Dog Psychology: How your Dog Picks its Favorite Toys
We’ve all experienced the situation where you decide to purchase a new toy for your pet. Upon bringing it home and giving it to them, it is tossed aside in favor of an older, worn down toy or object. A new study published in the Journal of Animal Cognition has shed light on why dogs will ignore some toys, while others become fast favorites.
One of the lead researchers behind the study claims that dogs prefer toys that either taste like real food, or feel like it; especially those toys that can be torn apart. It has to do with the brain’s connection to the feel and manipulability of objects while in the dog’s mouth and those toys that are softer, find more favor than those that have hard and unyielding textures and materials. Toys that make noise also spark a dog’s interest more so than ones that do not.

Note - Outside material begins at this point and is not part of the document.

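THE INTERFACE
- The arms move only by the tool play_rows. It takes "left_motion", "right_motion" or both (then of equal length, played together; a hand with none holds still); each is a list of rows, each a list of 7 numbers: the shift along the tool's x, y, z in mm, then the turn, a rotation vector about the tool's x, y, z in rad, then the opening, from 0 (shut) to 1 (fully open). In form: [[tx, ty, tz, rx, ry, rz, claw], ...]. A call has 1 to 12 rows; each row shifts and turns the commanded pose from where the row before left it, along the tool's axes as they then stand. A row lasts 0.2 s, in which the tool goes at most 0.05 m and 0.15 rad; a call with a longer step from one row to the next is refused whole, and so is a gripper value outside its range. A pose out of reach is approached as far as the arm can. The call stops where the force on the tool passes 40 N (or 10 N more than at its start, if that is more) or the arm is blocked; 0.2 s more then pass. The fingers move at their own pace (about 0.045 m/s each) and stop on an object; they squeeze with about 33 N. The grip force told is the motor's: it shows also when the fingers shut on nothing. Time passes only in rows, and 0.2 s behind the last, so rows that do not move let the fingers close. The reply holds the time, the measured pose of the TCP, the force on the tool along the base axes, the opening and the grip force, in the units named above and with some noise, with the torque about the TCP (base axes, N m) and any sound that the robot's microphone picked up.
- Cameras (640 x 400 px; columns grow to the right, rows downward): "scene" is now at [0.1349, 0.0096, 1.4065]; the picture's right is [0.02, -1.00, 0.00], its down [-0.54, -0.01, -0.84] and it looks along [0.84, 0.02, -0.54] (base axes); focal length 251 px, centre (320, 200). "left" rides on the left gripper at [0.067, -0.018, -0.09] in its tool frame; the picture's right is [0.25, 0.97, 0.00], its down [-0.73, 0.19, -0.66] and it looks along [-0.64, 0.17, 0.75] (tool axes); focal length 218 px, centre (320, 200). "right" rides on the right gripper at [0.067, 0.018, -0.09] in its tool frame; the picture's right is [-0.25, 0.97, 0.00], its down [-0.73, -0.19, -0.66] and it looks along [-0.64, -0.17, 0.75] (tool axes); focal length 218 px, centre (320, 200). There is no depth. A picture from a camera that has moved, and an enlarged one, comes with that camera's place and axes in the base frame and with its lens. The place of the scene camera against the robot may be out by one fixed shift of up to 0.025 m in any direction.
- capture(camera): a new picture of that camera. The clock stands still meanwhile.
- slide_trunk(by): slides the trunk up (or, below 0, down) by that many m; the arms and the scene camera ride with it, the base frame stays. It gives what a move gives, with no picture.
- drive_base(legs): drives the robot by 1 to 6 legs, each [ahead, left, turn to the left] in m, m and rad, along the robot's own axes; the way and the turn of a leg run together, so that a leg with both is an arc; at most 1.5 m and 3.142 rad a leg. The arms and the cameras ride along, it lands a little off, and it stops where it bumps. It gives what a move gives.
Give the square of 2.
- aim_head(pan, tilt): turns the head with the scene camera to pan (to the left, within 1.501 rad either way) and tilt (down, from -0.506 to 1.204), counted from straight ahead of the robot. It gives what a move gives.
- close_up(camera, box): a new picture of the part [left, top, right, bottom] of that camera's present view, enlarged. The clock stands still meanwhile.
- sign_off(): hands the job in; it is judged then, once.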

Dogs are hardwired to explore any new object or toy. Any mixture of attributes including taste, smell, color, texture, and sound can influence whether or not the dog may like the toy. It is after the initial contact and examination that a dog may quickly lose interest in the new object. A dog can also become bored with a certain toy after a long period of exposure, much like we humans do.
The study also found that dogs perceive toys as more interesting when they are associated with a game with another animal or human. If your dog is apprehensive about a new toy, jump in and play with it. Of course, human interaction is one of the most beneficial things you can do to shape your pooch’s behavior and attitude so remember to not only buy your pet those toys they love—but play with them too!